--- START STORED DATA ---

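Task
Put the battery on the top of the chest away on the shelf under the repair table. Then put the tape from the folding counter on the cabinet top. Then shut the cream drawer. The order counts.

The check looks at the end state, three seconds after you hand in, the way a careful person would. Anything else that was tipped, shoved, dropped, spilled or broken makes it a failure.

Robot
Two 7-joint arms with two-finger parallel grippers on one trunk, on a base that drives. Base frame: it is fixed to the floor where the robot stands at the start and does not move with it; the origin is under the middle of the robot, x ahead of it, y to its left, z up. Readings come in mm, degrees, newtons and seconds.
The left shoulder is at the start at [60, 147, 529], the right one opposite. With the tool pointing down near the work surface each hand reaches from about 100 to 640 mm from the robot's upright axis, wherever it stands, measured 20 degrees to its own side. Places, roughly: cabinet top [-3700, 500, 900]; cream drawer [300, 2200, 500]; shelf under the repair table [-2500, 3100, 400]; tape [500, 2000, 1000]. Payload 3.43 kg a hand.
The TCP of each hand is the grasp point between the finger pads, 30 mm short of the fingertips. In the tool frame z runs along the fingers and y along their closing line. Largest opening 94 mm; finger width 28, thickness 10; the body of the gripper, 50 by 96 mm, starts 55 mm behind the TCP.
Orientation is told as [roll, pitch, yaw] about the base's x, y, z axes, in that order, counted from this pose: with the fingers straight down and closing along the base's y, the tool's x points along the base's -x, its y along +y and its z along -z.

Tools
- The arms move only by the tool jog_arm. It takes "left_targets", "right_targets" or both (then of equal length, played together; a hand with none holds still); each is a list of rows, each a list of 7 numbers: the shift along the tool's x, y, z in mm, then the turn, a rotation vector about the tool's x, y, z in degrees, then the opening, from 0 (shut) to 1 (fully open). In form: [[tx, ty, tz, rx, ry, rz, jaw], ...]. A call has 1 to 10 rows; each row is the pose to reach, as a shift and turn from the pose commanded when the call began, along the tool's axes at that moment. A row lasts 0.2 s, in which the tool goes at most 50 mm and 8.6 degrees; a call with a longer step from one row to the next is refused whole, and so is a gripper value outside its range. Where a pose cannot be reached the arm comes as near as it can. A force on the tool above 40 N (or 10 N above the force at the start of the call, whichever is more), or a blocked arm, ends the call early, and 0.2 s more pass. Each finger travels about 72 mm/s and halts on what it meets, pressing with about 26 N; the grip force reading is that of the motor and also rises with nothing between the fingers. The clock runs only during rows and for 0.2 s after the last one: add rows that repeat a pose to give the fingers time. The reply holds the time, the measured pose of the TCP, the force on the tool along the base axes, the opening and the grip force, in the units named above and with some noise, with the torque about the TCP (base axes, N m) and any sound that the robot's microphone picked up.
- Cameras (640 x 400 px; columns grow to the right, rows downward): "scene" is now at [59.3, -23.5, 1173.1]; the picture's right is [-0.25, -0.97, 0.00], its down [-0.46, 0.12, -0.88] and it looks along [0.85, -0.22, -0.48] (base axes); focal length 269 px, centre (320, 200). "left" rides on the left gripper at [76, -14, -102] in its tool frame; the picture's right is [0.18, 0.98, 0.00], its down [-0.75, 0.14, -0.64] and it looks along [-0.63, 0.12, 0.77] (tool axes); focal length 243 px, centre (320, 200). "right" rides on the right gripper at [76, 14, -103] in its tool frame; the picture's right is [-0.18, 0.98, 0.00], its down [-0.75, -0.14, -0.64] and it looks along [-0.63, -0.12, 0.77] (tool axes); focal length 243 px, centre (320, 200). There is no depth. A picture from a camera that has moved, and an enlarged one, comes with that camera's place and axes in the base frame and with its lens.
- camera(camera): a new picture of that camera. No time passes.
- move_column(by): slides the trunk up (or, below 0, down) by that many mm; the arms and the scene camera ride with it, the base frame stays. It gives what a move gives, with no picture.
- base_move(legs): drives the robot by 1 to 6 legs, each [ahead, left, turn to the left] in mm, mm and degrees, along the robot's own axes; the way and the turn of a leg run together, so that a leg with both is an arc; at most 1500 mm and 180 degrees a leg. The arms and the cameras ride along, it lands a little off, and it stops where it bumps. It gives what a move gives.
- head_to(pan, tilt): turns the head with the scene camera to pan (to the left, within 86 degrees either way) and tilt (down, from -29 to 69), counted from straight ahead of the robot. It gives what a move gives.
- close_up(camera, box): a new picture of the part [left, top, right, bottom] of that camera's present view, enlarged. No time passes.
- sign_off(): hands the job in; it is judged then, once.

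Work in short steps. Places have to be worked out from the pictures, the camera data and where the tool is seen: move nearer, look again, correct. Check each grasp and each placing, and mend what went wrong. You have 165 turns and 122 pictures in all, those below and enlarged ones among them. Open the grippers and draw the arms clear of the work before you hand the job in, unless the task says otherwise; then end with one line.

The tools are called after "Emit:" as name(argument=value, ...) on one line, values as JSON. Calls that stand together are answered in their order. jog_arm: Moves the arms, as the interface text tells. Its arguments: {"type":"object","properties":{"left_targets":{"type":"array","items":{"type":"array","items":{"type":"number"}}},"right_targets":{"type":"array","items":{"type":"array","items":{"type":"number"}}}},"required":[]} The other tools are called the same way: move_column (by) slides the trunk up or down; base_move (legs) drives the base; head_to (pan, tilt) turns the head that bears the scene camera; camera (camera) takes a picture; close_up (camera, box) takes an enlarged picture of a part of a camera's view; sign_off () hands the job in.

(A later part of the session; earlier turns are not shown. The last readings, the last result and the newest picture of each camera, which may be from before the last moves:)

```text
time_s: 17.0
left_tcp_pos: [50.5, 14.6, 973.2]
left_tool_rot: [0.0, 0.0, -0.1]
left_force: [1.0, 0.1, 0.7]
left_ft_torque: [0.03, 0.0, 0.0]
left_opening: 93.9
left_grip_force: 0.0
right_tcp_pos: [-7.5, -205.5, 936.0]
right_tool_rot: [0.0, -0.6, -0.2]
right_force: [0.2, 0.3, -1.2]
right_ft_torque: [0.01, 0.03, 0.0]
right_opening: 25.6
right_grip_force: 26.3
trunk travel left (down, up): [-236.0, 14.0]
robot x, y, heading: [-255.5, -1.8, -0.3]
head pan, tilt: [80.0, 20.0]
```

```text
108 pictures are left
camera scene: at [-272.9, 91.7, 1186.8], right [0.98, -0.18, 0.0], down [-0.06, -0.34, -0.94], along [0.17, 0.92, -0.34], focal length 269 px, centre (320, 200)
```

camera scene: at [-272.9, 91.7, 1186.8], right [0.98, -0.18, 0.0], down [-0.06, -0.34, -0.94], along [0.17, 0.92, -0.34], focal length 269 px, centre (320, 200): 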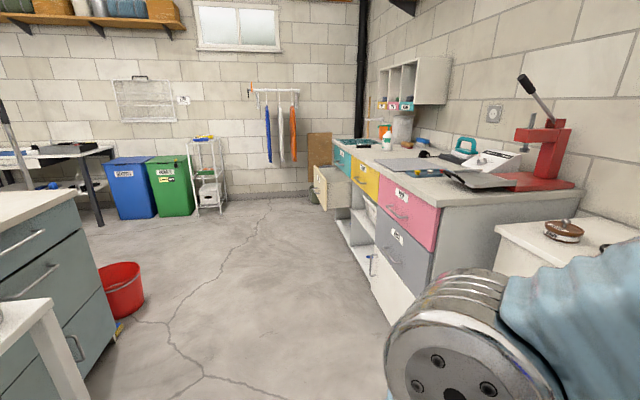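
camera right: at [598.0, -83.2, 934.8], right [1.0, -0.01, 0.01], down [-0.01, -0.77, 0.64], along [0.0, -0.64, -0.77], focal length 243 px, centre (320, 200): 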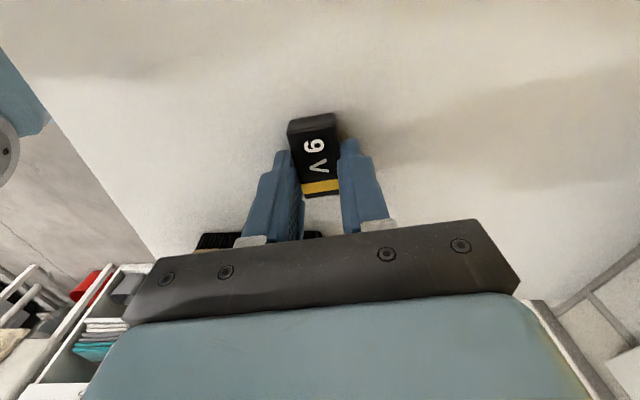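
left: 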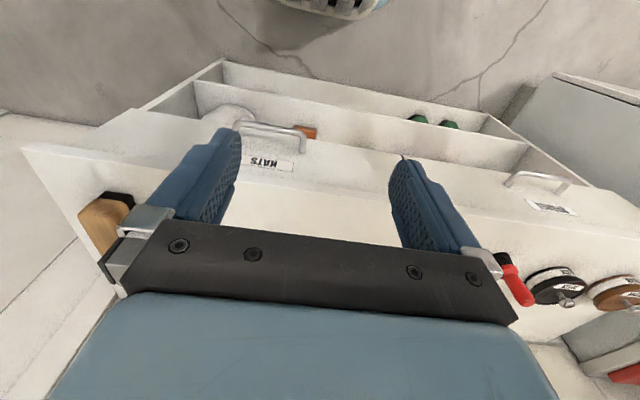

--- END STORED DATA ---
--- START EXTRACT TO READ ---

The month of Tishri is the seventh month of the religious calendar and a picture of the Day of the Lord because the festivals of Rosh Ha Shannah, Yom Kippur and Sukkot occur during the month. The Birth-pains of the Messiah, or the “Chevlai Shell Mashiach” is a theme of the Day of the Lord. Festival terminology will be used in many verses to convey a message, so we must be familiar with what to look for. Not understanding these terms lead many into false narratives of what will happen, and the bookshelves are full of them. One thing to understand is that there will be double references to the Day of the Lord. Some will say it will be a time of “darkness, trial, trouble and turmoil.” Others will be referring to it as a time of “light, salvation, deliverance and peace.” But all these will be happening during this “last day” called the Day of the Lord.
Christian eschatology has the “tribulation” then a 1000 year time period called “The Millennium”, but this is incorrect. Jer 30.4-8 states that the Birth-pains happen during the Day of the Lord (“that day” and “on that day”), not before. Matt 24.8 says, “But all these things are the beginning of birth pains.” Once you know that “all these things” happen during the Day of the Lord, you can read the verse and place it in the right place. Let’s get into some detail on this and see how these conflicting double references play out in the Day of the Lord.
Now, we are going to develop several concepts that are essential in understanding New Testament foundations. In Luke 16.19, we learn about a place called Abraham’s Bosom. Sheol (place of the dead) was divided into two compartments. Abraham’s Bosom was where the righteous went before Yeshua (after Yeshua resurrected, Abraham’s Bosom was “moved” to Heaven). Torments was where the unrighteous went, and still do. But why is it called Abraham’s Bosom? The Mishnah describes the daily services in the Temple in the tractate Tamid. The Lishkat Ha Gazit (Chamber of Hewn Stone) was where lots were drawn for who would take part in the slaughtering of the Tamid lamb in the morning, very early. When they were ready, a priest would ascend to a high point in the Temple, possibly the roof, and look to Hebron to see if it was lit up yet. Now, Abraham bought the cave of Machpelah to bury Sarah. Leah, Isaac, Rebekah and Jacob are buried there also. The belief was that the resurrection would begin there (Hebron), then move to the Kidron Valley and the Mount of Olives, and then continue from there. That is why people were buried on the Mount of Olives. In Luke 19.37-41, Yeshua is riding into Jerusalem and is near the descent of the Mount of Olives (v 37). Some Pharisee’s (probably from Shammai) tell Yeshua to rebuke his talmidim for cheering. Yeshua says, “I tell you, if these (his talmidim, the crowd) become silent the stones (the grave stones there) would cry out.” Why did he say that? Because the dead in Sheol know who Yeshua is! It goes on to say Yeshua wept over the city. This fulfilled a prophecy back in 2 Sam 15.30 when David wept as he was leaving the city from Absalom. He was also at the descent of the Mount of Olives, the same spot where Yeshua wept. King David is a picture of the Messiah and he reigned over Hebron for seven years, and then moved to Jerusalem. Hebron was seen as a type of heaven. Messiah will rule for seven years in Heaven (Hebron), then moves to Jerusalem. David was even coronated in Hebron (Heaven), just like Yeshua will. The earth will be cleansed during the Birthpains, then Yeshua will moves to Jerusalem like David did.

--- END EXTRACT TO READ ---

* [WRITTEN INSTRUCTION]
Could you quote the extract to read from "Christian eschatology has" up to and including "in the Day of the Lord."?

* [EXERCISE RESULT]
Christian eschatology has the “tribulation” then a 1000 year time period called “The Millennium”, but this is incorrect. Jer 30.4-8 states that the Birth-pains happen during the Day of the Lord (“that day” and “on that day”), not before. Matt 24.8 says, “But all these things are the beginning of birth pains.” Once you know that “all these things” happen during the Day of the Lord, you can read the verse and place it in the right place. Let’s get into some detail on this and see how these conflicting double references play out in the Day of the Lord.